Court of Appeal of California, Second District, Division One
Jun 16, 1932
124 Cal.App. 345 (Cal. Ct. App. 1932)


In Burckhardt v. Woods, supra, the complaint recited that the plaintiff had been induced to lend $5,000 to a corporation.

Summary of this case from Merchants' Ice Etc. Co. v. Globe Brew. Co.


Docket No. 7547.

June 16, 1932.

APPEAL from a judgment of the Superior Court of Los Angeles County. Samuel R. Blake and Myron Westover, Judges. Reversed.

The facts are stated in the opinion of the court.
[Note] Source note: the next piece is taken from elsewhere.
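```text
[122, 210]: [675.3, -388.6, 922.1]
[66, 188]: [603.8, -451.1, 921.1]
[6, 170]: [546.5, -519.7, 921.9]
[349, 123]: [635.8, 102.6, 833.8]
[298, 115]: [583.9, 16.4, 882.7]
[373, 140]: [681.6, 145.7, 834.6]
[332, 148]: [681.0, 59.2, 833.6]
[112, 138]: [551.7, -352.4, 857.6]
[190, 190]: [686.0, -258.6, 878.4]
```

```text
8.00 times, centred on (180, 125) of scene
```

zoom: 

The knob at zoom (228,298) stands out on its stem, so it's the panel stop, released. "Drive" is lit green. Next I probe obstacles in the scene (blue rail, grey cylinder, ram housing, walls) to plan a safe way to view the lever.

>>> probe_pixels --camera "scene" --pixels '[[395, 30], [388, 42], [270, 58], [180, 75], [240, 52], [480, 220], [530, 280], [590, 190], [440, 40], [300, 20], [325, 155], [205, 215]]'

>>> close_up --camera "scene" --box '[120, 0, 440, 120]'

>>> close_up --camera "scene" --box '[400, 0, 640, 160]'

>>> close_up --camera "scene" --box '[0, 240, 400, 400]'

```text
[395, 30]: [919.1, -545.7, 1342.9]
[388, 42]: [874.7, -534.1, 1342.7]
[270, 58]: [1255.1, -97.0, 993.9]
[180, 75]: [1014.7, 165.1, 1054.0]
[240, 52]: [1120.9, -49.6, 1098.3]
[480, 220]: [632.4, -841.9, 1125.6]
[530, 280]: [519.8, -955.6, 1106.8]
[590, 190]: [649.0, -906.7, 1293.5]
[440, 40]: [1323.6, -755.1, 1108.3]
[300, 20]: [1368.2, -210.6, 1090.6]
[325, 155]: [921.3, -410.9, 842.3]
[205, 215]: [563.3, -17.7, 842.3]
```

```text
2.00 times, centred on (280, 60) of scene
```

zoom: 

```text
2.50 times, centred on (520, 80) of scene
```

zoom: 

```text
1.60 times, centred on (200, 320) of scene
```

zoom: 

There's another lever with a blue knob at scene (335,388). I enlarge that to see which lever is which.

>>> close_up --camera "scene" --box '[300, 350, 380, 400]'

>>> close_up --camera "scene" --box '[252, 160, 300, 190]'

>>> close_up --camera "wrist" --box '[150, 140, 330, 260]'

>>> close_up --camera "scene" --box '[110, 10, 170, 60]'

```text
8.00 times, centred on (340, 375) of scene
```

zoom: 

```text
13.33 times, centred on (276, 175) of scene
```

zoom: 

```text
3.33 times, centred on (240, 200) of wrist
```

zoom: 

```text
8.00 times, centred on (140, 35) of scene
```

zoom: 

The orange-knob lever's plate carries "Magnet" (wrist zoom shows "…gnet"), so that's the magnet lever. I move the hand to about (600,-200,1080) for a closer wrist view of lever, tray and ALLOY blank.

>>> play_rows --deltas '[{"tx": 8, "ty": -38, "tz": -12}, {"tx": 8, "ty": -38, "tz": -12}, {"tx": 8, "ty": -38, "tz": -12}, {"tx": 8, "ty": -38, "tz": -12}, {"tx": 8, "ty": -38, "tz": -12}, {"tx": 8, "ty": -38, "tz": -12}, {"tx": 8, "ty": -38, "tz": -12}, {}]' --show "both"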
Edwin J. Miller for Appellant.

Arnold C. Lackenbach for Respondents.

An action "for fraud — money demand" was brought by plaintiff in the lower court against each of the defendants therein named, to wit: Harry Woods, Grace Woods, Bingham T. Wilson and Wilson Farm Tool Corporation, a corporation. The last two named defendants answered the complaint. The demurrer to the complaint of defendants Harry Woods and Grace Woods was by the court sustained. Thereupon an amended complaint was filed, to which the said defendants also demurred and which demurrer was likewise sustained. Identical proceedings continued until three separate amended complaints had been filed, as to each of which a demurrer by the same defendants was interposed and by the court sustained. The last of such demurrers was sustained "without leave to amend" the complaint. Thereafter, on application of plaintiff, the former order by which plaintiff was denied the right to amend his complaint was vacated, and at the same time the plaintiff was granted leave to amend his complaint. Thereupon a fourth amended complaint, followed by a fifth amended complaint, was filed by plaintiff, each of which met the same fate as did each of its predecessors; and on making the order by which the demurrer to the fifth amended complaint was sustained the lower court again denied to plaintiff the right to further amend his complaint. A judgment was then rendered by the court by which the action was dismissed and said defendants awarded their "costs of suit". Plaintiff's subsequent motion that said judgment be "set aside" and that plaintiff be permitted "to further amend the complaint" was denied by the court. Thereupon plaintiff appealed "from the judgment . . . sustaining the demurrer to the fifth amended complaint without leave to amend, and dismissing said action, . . . and from the order denying the motion to set aside said judgment and denying leave to file the said proposed sixth amended complaint, . . ."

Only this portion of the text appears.